Figure 15: Circularizing Linear Polarization with a λ/4 Waveplate
Optical Isolation with a Linear Polarizer
A linear polarizer plus a λ/4 waveplate creates an optical isolation system where light polarized by the linear polarizer passes through the λ/4 waveplate without attenuation but is transformed to circular polarization. If reflected from a mirror, the circularly polarized light encounters the waveplate again and is returned to linear polarization, but rotated 90° (Figure 16). Note: Two passes of a λ/4 are equivalent to one pass of a λ/2. The reoriented light is rejected by the linear polarizer.
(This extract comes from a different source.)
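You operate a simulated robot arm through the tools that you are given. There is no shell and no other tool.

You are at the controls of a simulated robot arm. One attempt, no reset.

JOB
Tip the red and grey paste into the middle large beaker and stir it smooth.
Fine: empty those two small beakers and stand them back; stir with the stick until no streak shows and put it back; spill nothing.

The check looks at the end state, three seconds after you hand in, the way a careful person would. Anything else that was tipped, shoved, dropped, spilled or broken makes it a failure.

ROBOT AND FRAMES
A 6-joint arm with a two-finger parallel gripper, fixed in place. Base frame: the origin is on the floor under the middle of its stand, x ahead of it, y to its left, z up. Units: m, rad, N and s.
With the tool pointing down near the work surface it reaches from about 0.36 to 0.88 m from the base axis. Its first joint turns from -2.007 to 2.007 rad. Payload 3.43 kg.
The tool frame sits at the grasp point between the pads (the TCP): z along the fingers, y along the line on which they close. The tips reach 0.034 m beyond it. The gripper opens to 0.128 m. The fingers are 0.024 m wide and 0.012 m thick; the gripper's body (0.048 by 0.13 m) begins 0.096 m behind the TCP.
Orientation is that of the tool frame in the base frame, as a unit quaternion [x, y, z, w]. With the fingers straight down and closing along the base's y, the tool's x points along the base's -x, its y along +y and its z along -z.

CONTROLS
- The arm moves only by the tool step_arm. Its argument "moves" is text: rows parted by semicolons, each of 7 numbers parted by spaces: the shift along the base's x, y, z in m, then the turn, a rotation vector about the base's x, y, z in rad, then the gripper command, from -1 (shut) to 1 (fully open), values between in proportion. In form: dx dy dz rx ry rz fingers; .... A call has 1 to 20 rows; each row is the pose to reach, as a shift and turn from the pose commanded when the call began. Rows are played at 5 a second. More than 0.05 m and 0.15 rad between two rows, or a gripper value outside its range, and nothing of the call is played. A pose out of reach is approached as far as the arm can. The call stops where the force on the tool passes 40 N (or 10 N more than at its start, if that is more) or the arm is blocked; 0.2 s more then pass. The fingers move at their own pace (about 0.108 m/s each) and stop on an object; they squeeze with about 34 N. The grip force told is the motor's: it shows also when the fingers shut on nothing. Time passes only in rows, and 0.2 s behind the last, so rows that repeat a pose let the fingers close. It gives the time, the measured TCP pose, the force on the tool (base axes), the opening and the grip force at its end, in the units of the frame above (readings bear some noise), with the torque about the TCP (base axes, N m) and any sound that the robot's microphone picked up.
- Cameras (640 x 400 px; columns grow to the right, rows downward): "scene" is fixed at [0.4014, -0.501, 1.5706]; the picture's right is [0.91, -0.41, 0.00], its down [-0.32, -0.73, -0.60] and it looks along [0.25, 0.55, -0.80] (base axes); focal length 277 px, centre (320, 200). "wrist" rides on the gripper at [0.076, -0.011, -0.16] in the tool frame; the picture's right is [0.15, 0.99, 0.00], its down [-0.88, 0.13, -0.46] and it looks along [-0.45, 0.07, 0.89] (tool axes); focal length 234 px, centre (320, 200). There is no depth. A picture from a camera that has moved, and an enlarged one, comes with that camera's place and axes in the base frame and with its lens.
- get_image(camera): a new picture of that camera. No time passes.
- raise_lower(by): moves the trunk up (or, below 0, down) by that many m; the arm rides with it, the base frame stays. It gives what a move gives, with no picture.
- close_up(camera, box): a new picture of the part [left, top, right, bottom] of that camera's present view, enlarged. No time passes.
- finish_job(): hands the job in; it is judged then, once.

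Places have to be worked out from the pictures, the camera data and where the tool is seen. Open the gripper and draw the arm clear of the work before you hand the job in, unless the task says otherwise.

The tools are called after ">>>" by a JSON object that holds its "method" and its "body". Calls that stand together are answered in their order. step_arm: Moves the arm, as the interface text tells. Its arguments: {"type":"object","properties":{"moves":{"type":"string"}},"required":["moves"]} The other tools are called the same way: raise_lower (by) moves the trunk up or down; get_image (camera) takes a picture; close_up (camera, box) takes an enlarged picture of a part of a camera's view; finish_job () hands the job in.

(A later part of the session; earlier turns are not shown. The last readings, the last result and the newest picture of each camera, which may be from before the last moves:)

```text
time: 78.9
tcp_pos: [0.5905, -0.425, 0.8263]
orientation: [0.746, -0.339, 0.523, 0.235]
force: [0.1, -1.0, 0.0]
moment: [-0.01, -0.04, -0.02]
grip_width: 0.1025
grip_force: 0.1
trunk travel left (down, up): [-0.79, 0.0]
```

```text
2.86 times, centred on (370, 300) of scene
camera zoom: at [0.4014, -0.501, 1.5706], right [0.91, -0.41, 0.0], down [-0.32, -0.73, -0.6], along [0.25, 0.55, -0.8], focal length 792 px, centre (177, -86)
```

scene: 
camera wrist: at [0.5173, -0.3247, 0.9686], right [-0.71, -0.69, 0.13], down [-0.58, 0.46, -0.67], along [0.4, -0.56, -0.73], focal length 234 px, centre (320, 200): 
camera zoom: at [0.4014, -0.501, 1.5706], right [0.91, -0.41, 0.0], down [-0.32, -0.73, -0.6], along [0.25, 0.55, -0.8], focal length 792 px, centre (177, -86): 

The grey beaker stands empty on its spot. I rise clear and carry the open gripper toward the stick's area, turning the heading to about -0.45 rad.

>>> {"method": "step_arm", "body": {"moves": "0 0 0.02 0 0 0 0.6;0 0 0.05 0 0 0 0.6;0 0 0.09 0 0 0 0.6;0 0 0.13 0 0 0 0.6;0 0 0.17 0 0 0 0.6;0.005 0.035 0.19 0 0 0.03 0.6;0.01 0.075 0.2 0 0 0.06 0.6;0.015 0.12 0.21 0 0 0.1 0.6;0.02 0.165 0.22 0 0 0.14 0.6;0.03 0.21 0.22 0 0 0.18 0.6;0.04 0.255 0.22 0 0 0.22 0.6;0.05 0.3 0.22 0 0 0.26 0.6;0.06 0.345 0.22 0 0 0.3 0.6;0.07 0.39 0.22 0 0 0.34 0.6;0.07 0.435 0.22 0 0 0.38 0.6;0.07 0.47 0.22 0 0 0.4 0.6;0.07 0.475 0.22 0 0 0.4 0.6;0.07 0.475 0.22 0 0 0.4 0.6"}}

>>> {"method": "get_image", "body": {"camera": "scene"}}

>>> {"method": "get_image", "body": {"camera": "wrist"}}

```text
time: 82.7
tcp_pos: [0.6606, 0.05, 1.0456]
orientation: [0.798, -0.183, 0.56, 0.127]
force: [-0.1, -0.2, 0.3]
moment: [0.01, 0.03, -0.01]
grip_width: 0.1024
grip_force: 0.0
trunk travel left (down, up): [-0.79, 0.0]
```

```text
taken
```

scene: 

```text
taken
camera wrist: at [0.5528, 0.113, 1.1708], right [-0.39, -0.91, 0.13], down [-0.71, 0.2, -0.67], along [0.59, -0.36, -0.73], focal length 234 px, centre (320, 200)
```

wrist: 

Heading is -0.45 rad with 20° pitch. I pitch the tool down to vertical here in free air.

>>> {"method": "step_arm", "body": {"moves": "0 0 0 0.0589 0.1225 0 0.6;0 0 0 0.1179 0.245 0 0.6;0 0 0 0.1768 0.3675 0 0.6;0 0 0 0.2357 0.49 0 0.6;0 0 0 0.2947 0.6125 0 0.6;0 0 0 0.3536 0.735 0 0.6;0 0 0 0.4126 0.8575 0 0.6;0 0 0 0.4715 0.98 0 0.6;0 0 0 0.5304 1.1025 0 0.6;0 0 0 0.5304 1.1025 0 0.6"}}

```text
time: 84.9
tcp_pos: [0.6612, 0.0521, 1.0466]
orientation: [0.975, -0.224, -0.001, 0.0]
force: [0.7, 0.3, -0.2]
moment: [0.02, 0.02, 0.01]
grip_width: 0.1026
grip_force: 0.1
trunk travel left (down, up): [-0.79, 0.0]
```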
This system uses a double pass technique to remove feedback.
Figure 16: Rotating Linear Polarization with a λ/2 Waveplate
Optical Isolation with a Beamsplitter: Efficient Routing
A polarizing beamsplitter can be substituted for the linear polarizer in the optical isolation application example from Figure 16. This redirects the returning light into an alternate path without attenuation (Figure 17). By contrast, double pass through a non-polarizing beamsplitter only returns a theoretical maximum of 25% into the desired path and 25% into the other path.
Figure 17: Polarizing Beamsplitter and λ/4 Waveplate System Illustrating Optical Isolation
Waveplates are ideal for controlling and analyzing the polarization state of light. They are offered in three main types – zero order, multiple order, and achromatic – each containing unique benefits depending upon the application at hand. A strong understanding of key terminologies and fabrication methods helps in choosing the right waveplate, no matter how simple or complex the optical system.